We do the work of white heteropatriarchy ourselves when we begin to label one another as threats, as deviant outliers that must be attacked and removed for the sake of maintaining the status quo–for a false sense of safety that comes from ignoring injustice that surrounds us. Trust me, I would rather be the Asian American leader with cool Youtube covers or the owner of a trendy food truck. I have a high need for approval and love being liked, so please believe me when I say I don’t do or say anything unless I am 100% convicted it is necessary. But that conviction doesn’t make it any easier for me to deal with the hate.
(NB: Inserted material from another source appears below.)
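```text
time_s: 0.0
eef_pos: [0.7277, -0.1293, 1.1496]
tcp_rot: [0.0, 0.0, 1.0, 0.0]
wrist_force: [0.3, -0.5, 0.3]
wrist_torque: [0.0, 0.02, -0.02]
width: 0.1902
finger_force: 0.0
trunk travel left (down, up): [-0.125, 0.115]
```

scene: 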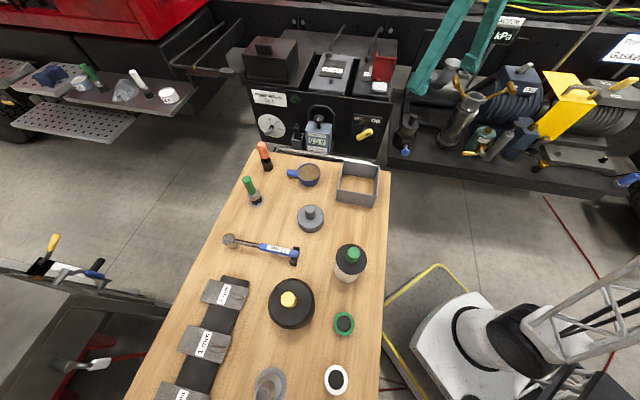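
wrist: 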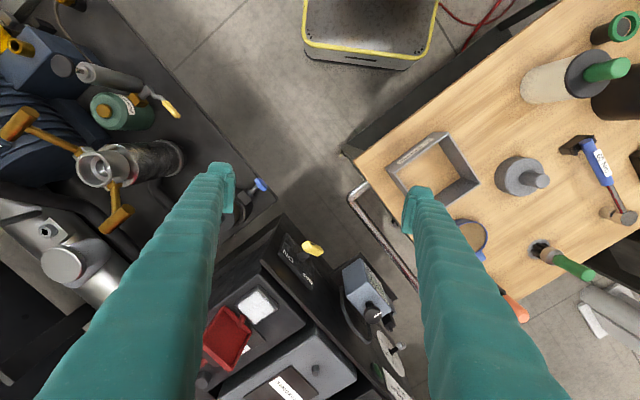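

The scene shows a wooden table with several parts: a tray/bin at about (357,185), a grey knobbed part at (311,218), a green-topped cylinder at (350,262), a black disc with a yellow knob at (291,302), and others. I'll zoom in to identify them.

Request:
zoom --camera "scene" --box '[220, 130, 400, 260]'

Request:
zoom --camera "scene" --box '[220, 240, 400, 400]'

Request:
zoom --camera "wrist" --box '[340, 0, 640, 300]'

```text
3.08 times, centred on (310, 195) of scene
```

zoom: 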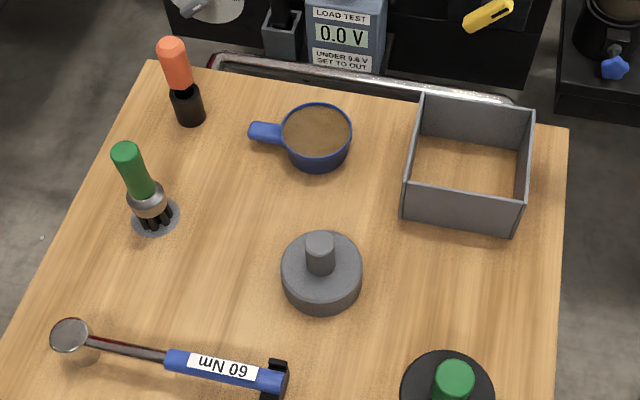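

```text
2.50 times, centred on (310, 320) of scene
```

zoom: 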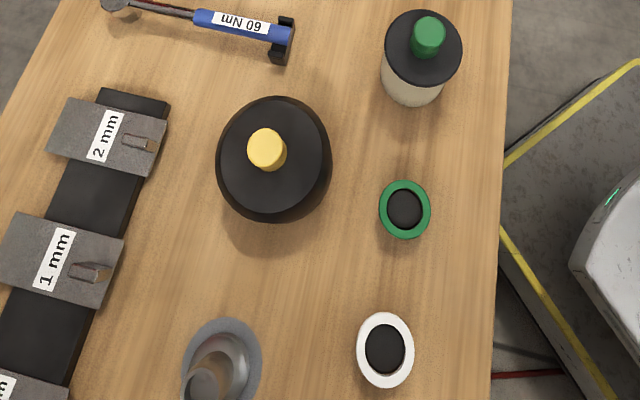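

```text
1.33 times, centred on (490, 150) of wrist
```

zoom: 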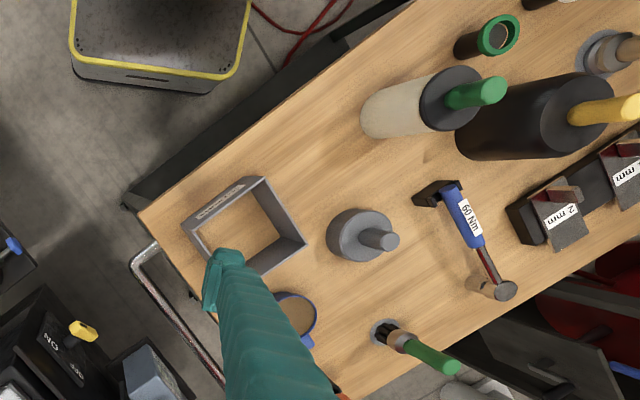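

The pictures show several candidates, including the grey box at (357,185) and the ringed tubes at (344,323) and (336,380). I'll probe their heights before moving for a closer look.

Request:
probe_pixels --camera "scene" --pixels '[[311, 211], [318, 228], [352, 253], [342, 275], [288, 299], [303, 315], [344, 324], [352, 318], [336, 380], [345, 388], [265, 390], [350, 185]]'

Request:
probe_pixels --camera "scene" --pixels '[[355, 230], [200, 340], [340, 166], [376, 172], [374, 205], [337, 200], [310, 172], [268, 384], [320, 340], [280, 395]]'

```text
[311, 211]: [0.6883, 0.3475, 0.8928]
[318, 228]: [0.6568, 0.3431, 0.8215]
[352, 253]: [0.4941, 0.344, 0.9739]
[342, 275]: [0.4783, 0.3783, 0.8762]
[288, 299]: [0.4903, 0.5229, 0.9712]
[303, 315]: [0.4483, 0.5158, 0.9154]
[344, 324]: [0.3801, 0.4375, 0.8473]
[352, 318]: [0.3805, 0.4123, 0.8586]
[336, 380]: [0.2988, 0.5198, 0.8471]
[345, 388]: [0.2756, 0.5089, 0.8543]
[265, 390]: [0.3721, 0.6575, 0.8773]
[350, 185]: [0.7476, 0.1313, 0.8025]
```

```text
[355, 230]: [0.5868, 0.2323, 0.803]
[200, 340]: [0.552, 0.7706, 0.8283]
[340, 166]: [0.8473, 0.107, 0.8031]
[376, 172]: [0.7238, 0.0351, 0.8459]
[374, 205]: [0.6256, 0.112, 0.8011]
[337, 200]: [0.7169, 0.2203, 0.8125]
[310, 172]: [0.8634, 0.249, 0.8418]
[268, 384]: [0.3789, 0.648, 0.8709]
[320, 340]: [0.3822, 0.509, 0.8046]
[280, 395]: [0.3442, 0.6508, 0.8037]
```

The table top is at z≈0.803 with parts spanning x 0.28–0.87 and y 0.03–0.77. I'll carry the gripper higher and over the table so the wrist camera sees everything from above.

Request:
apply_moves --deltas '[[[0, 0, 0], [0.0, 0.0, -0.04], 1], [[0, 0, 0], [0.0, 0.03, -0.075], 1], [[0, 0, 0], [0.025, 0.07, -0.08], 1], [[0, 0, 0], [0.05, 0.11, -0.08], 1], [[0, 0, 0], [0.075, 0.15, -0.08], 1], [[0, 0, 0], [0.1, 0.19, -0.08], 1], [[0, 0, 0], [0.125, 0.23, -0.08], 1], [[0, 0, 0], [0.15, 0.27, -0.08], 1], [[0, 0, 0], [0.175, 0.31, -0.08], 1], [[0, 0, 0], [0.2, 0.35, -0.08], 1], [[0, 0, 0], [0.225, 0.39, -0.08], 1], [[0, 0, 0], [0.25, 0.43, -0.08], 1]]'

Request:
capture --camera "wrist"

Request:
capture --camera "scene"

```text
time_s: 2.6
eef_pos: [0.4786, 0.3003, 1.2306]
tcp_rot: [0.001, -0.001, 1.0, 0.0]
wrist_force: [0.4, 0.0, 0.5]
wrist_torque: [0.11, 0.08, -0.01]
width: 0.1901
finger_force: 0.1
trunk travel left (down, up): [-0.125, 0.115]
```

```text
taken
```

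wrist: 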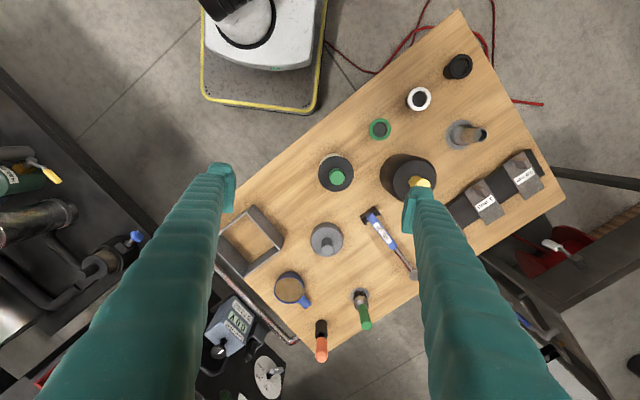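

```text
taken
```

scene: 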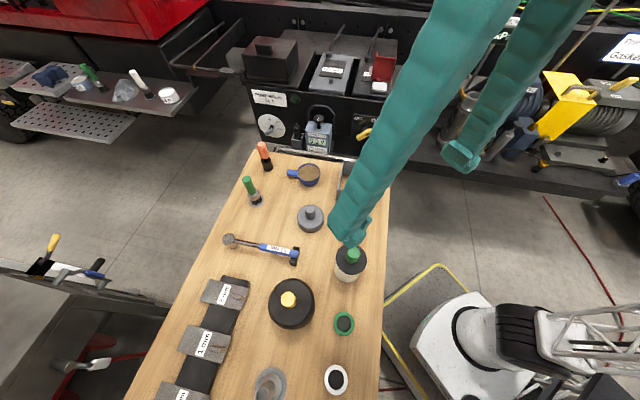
I’m really encouraged by a reconciliatory experience I had this week (and have received permission to write about). There was a Korean American woman who had vehemently disagreed with my political understandings and because we had mutual friends, it hurt me greatly, since I already struggle to find community amongst my peers. I bit back. And we kept metaphorically shooting at each other. Although it was easy to say “settler colonialism and orientalism are relative and not comparative in social location” and “to be the model minority is to be non-black” I really wanted to say “you hurt me” and I’m sure she wanted to say “you hurt me” as well. I used my knowledge and expertise as a weapon. It wasn’t loving. It wasn’t educational. And I forgot to realize that her own life experiences have informed what she knows and understands of this world. Even though I had been figuratively wanting to chase her down to offer my forgiveness and make my pain known through my own strength and selfish desire to be the bigger person, the situation seemed hopeless. Just when I lose faith in my own ability to reconcile and find peace, I’m always in awe of God’s ability and reconciliatory heart to be made all the more profound. I had tweeted something random about waving an olive branch and buying coffee for my enemies and she happened to see it. She took me up on the offer. We talked face-to-face and it wasn’t scary or combative at all. It was actually very healing.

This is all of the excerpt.